COLLECTED MATERIAL —

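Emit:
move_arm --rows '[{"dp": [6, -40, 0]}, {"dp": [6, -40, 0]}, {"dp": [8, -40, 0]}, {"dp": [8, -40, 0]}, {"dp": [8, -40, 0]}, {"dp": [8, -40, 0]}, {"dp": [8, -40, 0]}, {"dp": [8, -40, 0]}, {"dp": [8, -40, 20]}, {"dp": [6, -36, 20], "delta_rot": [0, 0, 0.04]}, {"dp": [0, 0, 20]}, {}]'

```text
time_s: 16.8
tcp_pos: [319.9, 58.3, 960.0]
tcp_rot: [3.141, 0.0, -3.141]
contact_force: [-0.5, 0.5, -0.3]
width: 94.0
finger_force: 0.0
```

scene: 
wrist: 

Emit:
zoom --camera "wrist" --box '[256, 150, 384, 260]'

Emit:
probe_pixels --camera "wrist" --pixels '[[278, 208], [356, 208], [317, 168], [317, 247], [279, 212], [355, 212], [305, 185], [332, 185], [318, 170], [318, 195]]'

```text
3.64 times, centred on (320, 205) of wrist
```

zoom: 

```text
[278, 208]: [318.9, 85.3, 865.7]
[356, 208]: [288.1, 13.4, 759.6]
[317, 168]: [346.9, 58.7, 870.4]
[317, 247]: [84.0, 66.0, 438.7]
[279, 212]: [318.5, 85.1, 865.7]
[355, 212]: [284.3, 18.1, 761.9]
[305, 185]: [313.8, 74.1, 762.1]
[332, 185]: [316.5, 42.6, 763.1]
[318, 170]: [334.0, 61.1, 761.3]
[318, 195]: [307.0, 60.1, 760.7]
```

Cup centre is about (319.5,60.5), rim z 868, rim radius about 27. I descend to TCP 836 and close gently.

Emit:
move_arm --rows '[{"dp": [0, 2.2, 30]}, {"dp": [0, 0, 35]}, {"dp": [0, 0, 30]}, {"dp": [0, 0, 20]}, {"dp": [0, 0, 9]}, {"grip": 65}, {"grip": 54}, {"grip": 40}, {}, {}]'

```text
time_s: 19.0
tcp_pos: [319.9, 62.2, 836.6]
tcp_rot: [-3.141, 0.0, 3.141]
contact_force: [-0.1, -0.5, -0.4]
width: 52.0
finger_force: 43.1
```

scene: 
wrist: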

TEXT EXTRACT —
オーディンのワーカー数は大幅にインフレしているが、アクション数自体はカヴェルナやアグリコラの終盤とそう大差はない

では、アクション数がアグリコラやカヴェルナと同じであるならば、なぜ13人もワーカーを用意する必要があるのか?

まず挙げられるのは、インフレの快感だと思う
増員は成長だ
成長は快感をもたらす
オーディンではラウンドごとにオートで増員するので、快感が生じる
増員できると、3,4人固め置きの強いアクションも複数回打てるようになってくる
この快感は、週末に物価の安いカナダに買い物に行ったとき、USドルで買い物をしたときみたいな快感がある
訳注:
元記事作成者は五大湖のあたりに在住なのだろうか
日本人からすると、東南アジアなどに旅行に行ったときの感じだろうか
アグリコラと比べて、オーディンはとにかくストレスが少ない

アクションスペースによって消費ワーカー数が異なるのも良い
4人置きで大きく投資してがっつり稼ぐか
それとも1人置きを多用して多方面に稼ぐか
ワーカーが増えるほど、多様な戦略を取れるようになる
ただ、過度な複雑さはない
ワーカーコストが4種と多様だからこそだ
たとえば2,3アクションしたあとに、最後に2ワーカーしか持っていないとする
このとき、3,4ワーカーのスペースはみなくていい
現実的な選択肢は数個に絞られる
もし、全スペースが1ワーカーのアクションだと、ラウンドの終盤でもやれるアクションが多すぎて、かなり見通しが悪いものになるだろう
この変更がもたらしたものが大きい

そもそも、初見殺し、初見にとって難しすぎるのがワープレの難点だった
オーディンも、最初から全アクションスペースが解放されているという難しさはあるので、難点はあるものの、数R回せばかなり見通しの良いゲームだと気づける

なお、見通しの悪さ以外には、例外処理の多さなんかも難点として存在する

基本的に、ルールと戦略を考えるとき、人間は一定量の思考スペースしか有していない
ルールが複雑だったり、例外処理が多いと、そこに割く思考スペースが増える
そのぶんだけ戦略を考える余地は減ってしまう
戦略を自分で考えられないと、ゲームの楽しみがぐっと減ってしまう
ルールの処理が難しくなりすぎると、プレイヤーの集中の糸が切れかねないのだ
いちど集中が切れてしまうと、どれだけ面白い要素を持っているゲームでも、その魅力を十分に味わうことができなくなる
オーディンでは、そのターンに何がやれて、何がやれないのかは明白である
また、後述するが例外処理も少ないし、ルールが占める脳の処理量はかなり少ない
多くのゲームではそうではない
「現実的にはほぼ不可能だが、初見プレイヤーにとってはできそうに見えるアクション」というのがけっこうある
それらが並列に並んでいると、プレイヤーのメモリに負荷をかけてしまう

たとえばアグリコラとかだと、
「改築と種まきのアクションスペースが空いている
でも、いま現実的にやれないね
もしくはやるべきアクションではないね」

WORK TO BE COMPLETED — I need the text extract continued from the place where it stops.

REPLY TO THE TASK —
というようなことがある
この手のアクションのもつ付帯情報は、慣れている人からするとよくわかるが、ゲームに慣れていないプレイヤーにとって自明ではない

これはローゼンベルクのゲーム以外でもよく見られることだ
現実的でなくても、パッと見でできそうに見えると、不慣れなプレイヤーはそういったアクションまで選択肢に入れてしまい、どんどん長考するようになってしまう

オーディンにおいては、そこにも工夫と改善が入っている
オーディンの、各ラウンドの最初のアクションは非常にホット
4人固め置きが連発するし、選択肢も豊富
全員が深く思考する時間帯で、ある程度の長考も起きやすい
ただ、ラウンドの後半になると、徐々に冷えていく
ワーカー数が減るので、やれることも減る
ゲームテンポがスローダウンして考えやすくなる
こういう起伏のある展開になるようにデザインされている
集中すべき時間帯と、考えることが多くない時間帯が交互に来る
メリハリがある
見事だ


②適度なストレス要素 /Do everything, but with shapes

ネガティブな体験
これはローゼンベルクのゲームにつきものであり、魅力でもあった
数ラウンドごとの飯の支払いのシビアさ
食わせられなかったら家族を物乞いに出さないといけないみじめさ

ストレス要素は、多くのデジタルゲームでは極力排除されているが、ローゼンベルクはあえて残している

これは何のためにあるか
初心者にとって、わかりやすいとりあえずの目標になる
これはシンプルだが重要な利点だ
「そうか、とりあえず、次のラウンドまでに食料を取らないといけないのか」
と意識してプレイすることができる
不慣れなプレイヤーが道に迷わないための指針を与えてくれる
そして「飯の支払い」という小目標を達成すると、ちょっとした達成感がある
オーディンの主なストレス要素は、
・飯の支払い
・個人ボードの未使用スペースの減点(ゲーム終了時)

これら2つだ
後者は以下で詳述するが、どちらもハードすぎず、簡単すぎない
ちょうど良い難しさで、達成できるたびにちょっとした達成感を与えてくれる


③タイル配置ルールのシンプルさ
オーディンはワーカープレイスメントのアクションでタイルを持ってきて、そのタイルを個人ボードに配置して気持ちよくなるゲームだ
タイル配置のルールがとてもシンプルなのが良い
脳のスペースを取らないのだ
ルールは以下の5つ

オレンジの4色のタイルがある
同士は接してはいけない
・青は自由に置いてOK
オレンジはボードには置けず、飯の支払いに使う
オレンジをアップグレードすると同じかたちのになる(下級の食品を加工したり交易して上級の資材に変換する)

ルールはこれだけだ
極めて単純
例外処理もない
「飯としてある程度のタイルは残したい
でも緑や青に変えて個人ボードも埋めたい」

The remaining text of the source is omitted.